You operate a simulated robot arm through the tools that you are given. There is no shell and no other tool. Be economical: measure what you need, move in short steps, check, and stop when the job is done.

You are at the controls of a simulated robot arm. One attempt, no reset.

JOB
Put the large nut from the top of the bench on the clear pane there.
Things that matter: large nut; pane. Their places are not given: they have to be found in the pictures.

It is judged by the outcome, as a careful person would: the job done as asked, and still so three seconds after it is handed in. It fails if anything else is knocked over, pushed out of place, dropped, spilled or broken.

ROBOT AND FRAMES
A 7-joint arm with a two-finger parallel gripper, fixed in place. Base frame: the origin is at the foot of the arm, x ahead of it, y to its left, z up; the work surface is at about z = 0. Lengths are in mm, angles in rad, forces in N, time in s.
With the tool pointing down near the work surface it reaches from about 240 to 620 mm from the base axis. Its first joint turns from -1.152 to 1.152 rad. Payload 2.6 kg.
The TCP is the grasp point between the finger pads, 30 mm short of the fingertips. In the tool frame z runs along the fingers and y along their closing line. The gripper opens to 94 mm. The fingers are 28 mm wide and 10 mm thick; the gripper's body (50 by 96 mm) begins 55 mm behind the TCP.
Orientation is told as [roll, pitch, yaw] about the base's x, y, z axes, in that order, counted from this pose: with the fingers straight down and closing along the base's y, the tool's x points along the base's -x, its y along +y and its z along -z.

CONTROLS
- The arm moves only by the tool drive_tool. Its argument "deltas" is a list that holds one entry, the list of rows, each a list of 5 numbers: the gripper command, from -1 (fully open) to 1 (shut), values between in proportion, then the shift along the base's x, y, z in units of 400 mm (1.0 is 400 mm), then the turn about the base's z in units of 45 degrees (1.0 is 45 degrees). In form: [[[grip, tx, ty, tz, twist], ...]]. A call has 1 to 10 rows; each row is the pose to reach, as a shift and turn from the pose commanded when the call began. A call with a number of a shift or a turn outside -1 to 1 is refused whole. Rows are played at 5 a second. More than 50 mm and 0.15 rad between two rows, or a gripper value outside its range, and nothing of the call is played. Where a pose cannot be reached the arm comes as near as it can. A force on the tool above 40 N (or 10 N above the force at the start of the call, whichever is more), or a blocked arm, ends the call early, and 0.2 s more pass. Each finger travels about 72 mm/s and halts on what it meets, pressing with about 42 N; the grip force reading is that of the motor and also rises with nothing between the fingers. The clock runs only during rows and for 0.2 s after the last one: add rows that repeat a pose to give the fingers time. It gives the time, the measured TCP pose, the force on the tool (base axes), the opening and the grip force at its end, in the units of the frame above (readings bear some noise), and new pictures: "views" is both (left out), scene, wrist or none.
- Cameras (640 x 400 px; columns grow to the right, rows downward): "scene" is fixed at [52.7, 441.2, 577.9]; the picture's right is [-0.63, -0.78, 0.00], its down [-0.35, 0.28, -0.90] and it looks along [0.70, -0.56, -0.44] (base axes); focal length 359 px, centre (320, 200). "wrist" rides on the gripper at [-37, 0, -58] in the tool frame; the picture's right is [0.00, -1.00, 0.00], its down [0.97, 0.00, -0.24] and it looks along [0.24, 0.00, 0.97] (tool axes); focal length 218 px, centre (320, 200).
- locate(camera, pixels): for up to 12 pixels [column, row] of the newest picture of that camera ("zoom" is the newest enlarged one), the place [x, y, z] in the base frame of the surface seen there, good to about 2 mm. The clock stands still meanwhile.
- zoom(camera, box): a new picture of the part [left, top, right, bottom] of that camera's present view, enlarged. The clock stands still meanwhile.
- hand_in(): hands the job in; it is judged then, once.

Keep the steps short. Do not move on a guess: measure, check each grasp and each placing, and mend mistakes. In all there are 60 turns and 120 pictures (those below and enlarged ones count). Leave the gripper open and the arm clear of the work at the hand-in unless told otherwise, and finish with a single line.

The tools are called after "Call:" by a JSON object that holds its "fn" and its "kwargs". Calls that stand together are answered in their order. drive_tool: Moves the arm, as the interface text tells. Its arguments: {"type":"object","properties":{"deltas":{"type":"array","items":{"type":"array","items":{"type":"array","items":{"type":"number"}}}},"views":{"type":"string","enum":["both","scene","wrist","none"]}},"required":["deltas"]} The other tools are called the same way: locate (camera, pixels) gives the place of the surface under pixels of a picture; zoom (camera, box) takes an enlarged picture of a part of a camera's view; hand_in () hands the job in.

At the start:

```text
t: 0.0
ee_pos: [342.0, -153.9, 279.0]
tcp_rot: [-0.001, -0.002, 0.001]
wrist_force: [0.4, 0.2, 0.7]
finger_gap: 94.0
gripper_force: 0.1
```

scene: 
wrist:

• Exercise directions
Count each line with "judged" in it and report that figure by itself.

• Result
2